▶ _WHAT IS NEEDED_: Exactly repeat the material, dropping only the pictures. Return a JSON list in which every string is one line; blank lines are skipped.

▶ _INFORMATION SHOWN_:
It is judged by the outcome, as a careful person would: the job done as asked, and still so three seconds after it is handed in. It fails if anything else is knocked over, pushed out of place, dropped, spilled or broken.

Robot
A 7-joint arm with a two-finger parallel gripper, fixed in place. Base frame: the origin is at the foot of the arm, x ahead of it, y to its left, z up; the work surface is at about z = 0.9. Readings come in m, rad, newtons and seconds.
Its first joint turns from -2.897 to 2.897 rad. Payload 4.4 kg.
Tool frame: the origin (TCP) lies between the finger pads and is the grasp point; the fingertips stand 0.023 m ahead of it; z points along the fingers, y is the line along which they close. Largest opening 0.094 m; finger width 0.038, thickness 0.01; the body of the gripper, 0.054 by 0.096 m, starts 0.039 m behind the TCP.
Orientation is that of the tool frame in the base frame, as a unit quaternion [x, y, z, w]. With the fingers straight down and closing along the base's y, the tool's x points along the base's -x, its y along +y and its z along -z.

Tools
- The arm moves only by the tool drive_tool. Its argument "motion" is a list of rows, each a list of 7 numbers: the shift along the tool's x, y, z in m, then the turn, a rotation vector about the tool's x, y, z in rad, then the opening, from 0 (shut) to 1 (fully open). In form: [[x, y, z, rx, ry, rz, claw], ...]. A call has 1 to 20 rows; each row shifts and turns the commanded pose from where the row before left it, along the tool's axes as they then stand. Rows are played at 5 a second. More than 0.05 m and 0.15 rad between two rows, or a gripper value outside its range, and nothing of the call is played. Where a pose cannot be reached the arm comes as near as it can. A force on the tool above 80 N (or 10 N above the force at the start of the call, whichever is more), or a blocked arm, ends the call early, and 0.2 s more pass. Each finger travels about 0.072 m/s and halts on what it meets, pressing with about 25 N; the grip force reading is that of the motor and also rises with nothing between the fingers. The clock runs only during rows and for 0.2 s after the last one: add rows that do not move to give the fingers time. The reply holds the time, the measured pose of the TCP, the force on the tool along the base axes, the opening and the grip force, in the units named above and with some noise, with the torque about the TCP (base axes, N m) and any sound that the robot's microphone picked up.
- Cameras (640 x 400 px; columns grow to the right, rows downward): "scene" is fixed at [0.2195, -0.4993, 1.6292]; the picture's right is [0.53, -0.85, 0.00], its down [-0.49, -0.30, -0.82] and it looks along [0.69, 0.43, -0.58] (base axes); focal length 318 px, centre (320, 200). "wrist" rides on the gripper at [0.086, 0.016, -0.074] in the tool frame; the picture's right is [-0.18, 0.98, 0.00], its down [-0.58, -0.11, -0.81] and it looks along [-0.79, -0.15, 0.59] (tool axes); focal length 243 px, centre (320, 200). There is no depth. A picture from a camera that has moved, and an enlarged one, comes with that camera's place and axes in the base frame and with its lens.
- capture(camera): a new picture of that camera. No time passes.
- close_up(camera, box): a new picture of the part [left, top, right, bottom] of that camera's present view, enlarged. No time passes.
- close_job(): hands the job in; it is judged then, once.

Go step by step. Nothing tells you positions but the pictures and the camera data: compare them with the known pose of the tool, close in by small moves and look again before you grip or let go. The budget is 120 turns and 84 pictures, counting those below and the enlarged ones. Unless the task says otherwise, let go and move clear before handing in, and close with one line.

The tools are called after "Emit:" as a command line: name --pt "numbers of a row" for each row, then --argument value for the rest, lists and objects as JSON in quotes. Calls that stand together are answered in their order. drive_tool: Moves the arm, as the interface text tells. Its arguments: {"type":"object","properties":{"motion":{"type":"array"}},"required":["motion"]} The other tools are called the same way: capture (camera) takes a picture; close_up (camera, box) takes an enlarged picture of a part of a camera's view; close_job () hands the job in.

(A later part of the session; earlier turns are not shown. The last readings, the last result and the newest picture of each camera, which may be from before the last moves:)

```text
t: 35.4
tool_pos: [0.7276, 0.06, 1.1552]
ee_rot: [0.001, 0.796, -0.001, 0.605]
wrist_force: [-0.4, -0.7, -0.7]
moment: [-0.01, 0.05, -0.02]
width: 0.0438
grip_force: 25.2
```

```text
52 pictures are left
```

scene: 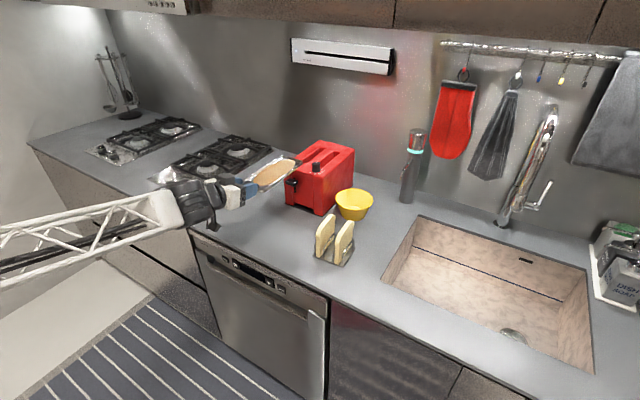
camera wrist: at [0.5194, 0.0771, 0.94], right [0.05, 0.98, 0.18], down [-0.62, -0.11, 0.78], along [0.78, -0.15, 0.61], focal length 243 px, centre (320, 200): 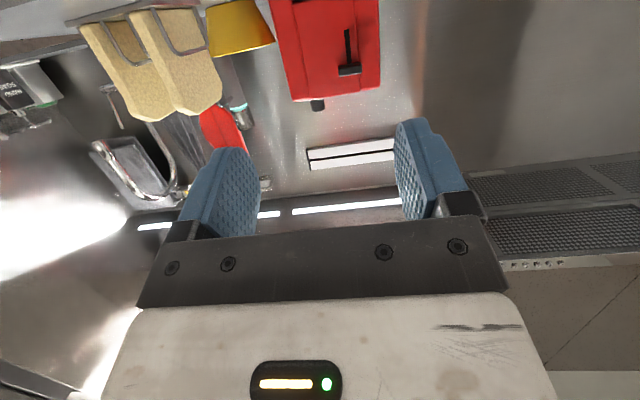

▶ _TASK RESULT_:
[
  "It is judged by the outcome, as a careful person would: the job done as asked, and still so three seconds after it is handed in. It fails if anything else is knocked over, pushed out of place, dropped, spilled or broken.",
  "Robot",
  "A 7-joint arm with a two-finger parallel gripper, fixed in place. Base frame: the origin is at the foot of the arm, x ahead of it, y to its left, z up; the work surface is at about z = 0.9. Readings come in m, rad, newtons and seconds.",
  "Its first joint turns from -2.897 to 2.897 rad. Payload 4.4 kg.",
  "Tool frame: the origin (TCP) lies between the finger pads and is the grasp point; the fingertips stand 0.023 m ahead of it; z points along the fingers, y is the line along which they close. Largest opening 0.094 m; finger width 0.038, thickness 0.01; the body of the gripper, 0.054 by 0.096 m, starts 0.039 m behind the TCP.",
  "Orientation is that of the tool frame in the base frame, as a unit quaternion [x, y, z, w]. With the fingers straight down and closing along the base's y, the tool's x points along the base's -x, its y along +y and its z along -z.",
  "Tools",
  "- The arm moves only by the tool drive_tool. Its argument \"motion\" is a list of rows, each a list of 7 numbers: the shift along the tool's x, y, z in m, then the turn, a rotation vector about the tool's x, y, z in rad, then the opening, from 0 (shut) to 1 (fully open). In form: [[x, y, z, rx, ry, rz, claw], ...]. A call has 1 to 20 rows; each row shifts and turns the commanded pose from where the row before left it, along the tool's axes as they then stand. Rows are played at 5 a second. More than 0.05 m and 0.15 rad between two rows, or a gripper value outside its range, and nothing of the call is played. Where a pose cannot be reached the arm comes as near as it can. A force on the tool above 80 N (or 10 N above the force at the start of the call, whichever is more), or a blocked arm, ends the call early, and 0.2 s more pass. Each finger travels about 0.072 m/s and halts on what it meets, pressing with about 25 N; the grip force reading is that of the motor and also rises with nothing between the fingers. The clock runs only during rows and for 0.2 s after the last one: add rows that do not move to give the fingers time. The reply holds the time, the measured pose of the TCP, the force on the tool along the base axes, the opening and the grip force, in the units named above and with some noise, with the torque about the TCP (base axes, N m) and any sound that the robot's microphone picked up.",
  "- Cameras (640 x 400 px; columns grow to the right, rows downward): \"scene\" is fixed at [0.2195, -0.4993, 1.6292]; the picture's right is [0.53, -0.85, 0.00], its down [-0.49, -0.30, -0.82] and it looks along [0.69, 0.43, -0.58] (base axes); focal length 318 px, centre (320, 200). \"wrist\" rides on the gripper at [0.086, 0.016, -0.074] in the tool frame; the picture's right is [-0.18, 0.98, 0.00], its down [-0.58, -0.11, -0.81] and it looks along [-0.79, -0.15, 0.59] (tool axes); focal length 243 px, centre (320, 200). There is no depth. A picture from a camera that has moved, and an enlarged one, comes with that camera's place and axes in the base frame and with its lens.",
  "- capture(camera): a new picture of that camera. No time passes.",
  "- close_up(camera, box): a new picture of the part [left, top, right, bottom] of that camera's present view, enlarged. No time passes.",
  "- close_job(): hands the job in; it is judged then, once.",
  "Go step by step. Nothing tells you positions but the pictures and the camera data: compare them with the known pose of the tool, close in by small moves and look again before you grip or let go. The budget is 120 turns and 84 pictures, counting those below and the enlarged ones. Unless the task says otherwise, let go and move clear before handing in, and close with one line.",
  "The tools are called after \"Emit:\" as a command line: name --pt \"numbers of a row\" for each row, then --argument value for the rest, lists and objects as JSON in quotes. Calls that stand together are answered in their order. drive_tool: Moves the arm, as the interface text tells. Its arguments: {\"type\":\"object\",\"properties\":{\"motion\":{\"type\":\"array\"}},\"required\":[\"motion\"]} The other tools are called the same way: capture (camera) takes a picture; close_up (camera, box) takes an enlarged picture of a part of a camera's view; close_job () hands the job in.",
  "(A later part of the session; earlier turns are not shown. The last readings, the last result and the newest picture of each camera, which may be from before the last moves:)",
  "```text",
  "t: 35.4",
  "tool_pos: [0.7276, 0.06, 1.1552]",
  "ee_rot: [0.001, 0.796, -0.001, 0.605]",
  "wrist_force: [-0.4, -0.7, -0.7]",
  "moment: [-0.01, 0.05, -0.02]",
  "width: 0.0438",
  "grip_force: 25.2",
  "```",
  "```text",
  "52 pictures are left",
  "```",
  "scene: ",
  "camera wrist: at [0.5194, 0.0771, 0.94], right [0.05, 0.98, 0.18], down [-0.62, -0.11, 0.78], along [0.78, -0.15, 0.61], focal length 243 px, centre (320, 200): "
]